Collect all lines below with the string "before".
┌──
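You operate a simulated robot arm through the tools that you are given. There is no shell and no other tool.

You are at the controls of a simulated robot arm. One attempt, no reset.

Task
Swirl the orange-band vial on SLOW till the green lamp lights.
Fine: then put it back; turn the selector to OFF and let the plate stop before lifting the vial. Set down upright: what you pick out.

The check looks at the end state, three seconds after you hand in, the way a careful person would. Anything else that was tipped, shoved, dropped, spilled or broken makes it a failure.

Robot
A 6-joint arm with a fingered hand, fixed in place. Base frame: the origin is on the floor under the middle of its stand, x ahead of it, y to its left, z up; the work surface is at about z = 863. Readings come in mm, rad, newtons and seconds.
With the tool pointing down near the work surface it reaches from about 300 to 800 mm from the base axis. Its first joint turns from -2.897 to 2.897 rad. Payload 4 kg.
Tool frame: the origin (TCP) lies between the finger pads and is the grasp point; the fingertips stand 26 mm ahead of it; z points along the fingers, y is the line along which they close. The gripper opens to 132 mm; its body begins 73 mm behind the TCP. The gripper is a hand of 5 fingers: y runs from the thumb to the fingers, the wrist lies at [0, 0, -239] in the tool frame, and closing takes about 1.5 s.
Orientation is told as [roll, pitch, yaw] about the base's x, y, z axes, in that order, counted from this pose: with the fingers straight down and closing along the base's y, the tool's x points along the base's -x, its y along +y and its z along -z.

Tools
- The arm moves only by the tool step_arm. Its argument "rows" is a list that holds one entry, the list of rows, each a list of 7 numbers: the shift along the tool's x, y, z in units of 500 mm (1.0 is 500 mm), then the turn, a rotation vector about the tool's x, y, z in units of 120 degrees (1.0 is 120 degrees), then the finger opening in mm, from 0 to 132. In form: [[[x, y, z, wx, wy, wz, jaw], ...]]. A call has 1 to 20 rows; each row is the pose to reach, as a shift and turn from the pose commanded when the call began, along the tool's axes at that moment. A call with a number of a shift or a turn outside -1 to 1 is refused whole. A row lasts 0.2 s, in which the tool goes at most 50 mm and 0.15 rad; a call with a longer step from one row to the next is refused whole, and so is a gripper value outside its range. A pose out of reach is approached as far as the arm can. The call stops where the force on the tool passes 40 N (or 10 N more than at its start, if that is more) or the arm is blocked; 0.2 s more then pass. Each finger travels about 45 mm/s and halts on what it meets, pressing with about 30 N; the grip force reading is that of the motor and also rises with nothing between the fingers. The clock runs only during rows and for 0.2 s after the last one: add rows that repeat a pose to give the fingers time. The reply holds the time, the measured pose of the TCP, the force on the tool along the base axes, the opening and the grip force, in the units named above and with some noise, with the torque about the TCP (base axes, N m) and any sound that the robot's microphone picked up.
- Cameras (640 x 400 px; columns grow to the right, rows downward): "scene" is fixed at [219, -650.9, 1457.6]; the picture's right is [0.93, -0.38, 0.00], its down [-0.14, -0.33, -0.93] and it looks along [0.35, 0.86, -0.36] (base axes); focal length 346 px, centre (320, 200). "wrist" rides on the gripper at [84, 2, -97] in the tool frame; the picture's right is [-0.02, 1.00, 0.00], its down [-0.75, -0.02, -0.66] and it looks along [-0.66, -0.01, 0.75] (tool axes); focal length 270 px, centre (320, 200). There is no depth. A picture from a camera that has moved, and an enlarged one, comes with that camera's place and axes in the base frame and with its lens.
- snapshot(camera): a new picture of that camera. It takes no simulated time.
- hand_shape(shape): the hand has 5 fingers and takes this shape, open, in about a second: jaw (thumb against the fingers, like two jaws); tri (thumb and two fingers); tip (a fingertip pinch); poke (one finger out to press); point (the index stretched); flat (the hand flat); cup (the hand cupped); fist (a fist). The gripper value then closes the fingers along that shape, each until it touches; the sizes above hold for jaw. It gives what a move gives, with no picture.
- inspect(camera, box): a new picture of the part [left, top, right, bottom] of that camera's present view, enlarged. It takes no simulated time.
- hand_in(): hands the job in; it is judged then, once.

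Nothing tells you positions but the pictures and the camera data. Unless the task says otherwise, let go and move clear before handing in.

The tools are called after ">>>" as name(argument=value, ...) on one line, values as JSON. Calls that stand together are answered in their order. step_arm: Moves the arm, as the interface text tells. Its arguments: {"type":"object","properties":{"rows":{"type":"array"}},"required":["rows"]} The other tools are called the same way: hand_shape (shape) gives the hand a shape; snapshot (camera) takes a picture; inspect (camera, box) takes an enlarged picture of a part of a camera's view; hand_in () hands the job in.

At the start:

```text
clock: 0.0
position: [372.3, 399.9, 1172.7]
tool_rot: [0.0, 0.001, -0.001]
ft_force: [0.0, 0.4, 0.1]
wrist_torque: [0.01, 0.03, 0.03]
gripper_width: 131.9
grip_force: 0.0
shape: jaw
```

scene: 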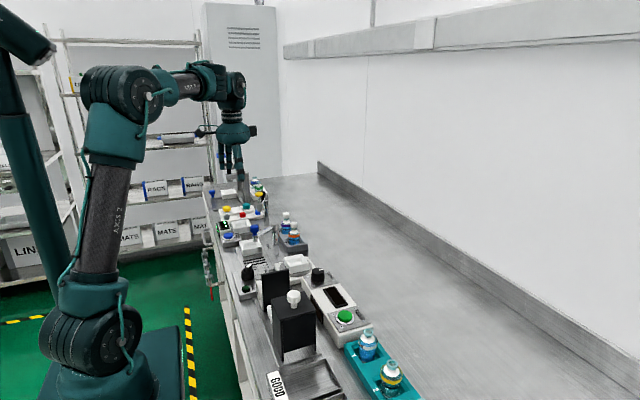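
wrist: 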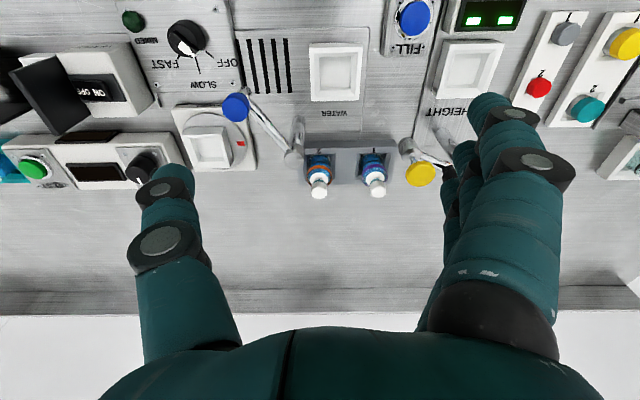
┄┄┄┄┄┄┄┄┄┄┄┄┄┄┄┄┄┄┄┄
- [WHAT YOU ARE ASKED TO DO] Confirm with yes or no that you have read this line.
└──
- [RESPONSE BELOW]
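Fine: then put it back; turn the selector to OFF and let the plate stop before lifting the vial. Set down upright: what you pick out.
Nothing tells you positions but the pictures and the camera data. Unless the task says otherwise, let go and move clear before handing in.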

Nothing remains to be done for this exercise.